# TEXT EXTRACT:
----
Walker 74, Taylor 83
Woking's male voice choir may never get to perform in King's College at Cambridge. For a start, they are unlikely to be welcomed back after their team led the locals a right song and dance. Furthermore, purists from the college's renowned choir would have complained about the timbre, cadence and monotony of Woking's warblings. But they wouldn't have been able to fault them on volume and effort.
The non-league visitors outsung the Third Division title contenders so comprehensively that you would have assumed it was Woking who were the home side. Well, they certainly had more to sing about. Their side supplied most of the ideas, drive and conviction. They also had the inspiration for a sing-song: a former Chelsea player who in footballing terms should be spending his Saturday afternoons sitting in front of a fire with his slippers on.
Clive Walker may have lost some of his pace and most of his hair, but he hasn't lost his zest for the game or his guile. In the first half, he looked well named, a pedestrian striker walking into big defenders. But in the second half, Walker turned runner. The Cambridge defence, obviously unimpressed by what they had seen earlier, gave him too much space. He made them pay dearly.
----
# MATERIAL PROVIDED:
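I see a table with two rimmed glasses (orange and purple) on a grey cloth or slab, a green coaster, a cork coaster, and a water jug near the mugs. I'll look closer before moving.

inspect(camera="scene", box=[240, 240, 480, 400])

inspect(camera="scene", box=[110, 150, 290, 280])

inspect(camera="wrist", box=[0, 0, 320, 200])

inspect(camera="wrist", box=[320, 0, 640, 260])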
----
# TASKS AND EXERCISES:
- A) Cite the text extract exactly. Begin with "Walker 74, Taylor" and finish with "volume and effort.".
- B) Please continue the text extract.

# THE RESPONSES:
- A)
Walker 74, Taylor 83
Woking's male voice choir may never get to perform in King's College at Cambridge. For a start, they are unlikely to be welcomed back after their team led the locals a right song and dance. Furthermore, purists from the college's renowned choir would have complained about the timbre, cadence and monotony of Woking's warblings. But they wouldn't have been able to fault them on volume and effort.

- B)
First, he took a byline pass from Shane Wye, drifted inside and put in a speculative pass-cum-shot. Until then, Scott Barrett had greeted the ball like an old friend. This time, he treated it as if it had been covered with the stuff that makes those Fenland vegetables grow so well. It curled neatly inside his post, and the choir turned up the volume to fortissimo.
Eight minutes from time, Walker killed the game off. Baffling the Cambridge defenders, he set up Darran Hay, whose shot was blocked. But it rebounded back to Robin Taylor who whacked the ball into an undefended net. The result kept up Woking's impressive average of two goals a game, and confirmed Walker's pre-match predictions.
Cambridge's nickname is the Us and they certainly played like a pack of sheep, never really looking likely to find the gate through Woking's defence.
Five balls were hacked wildly out of the tiny ground, four of them in the first half. You found yourself wondering if officials would have to send someone to the local garage for emergency spares.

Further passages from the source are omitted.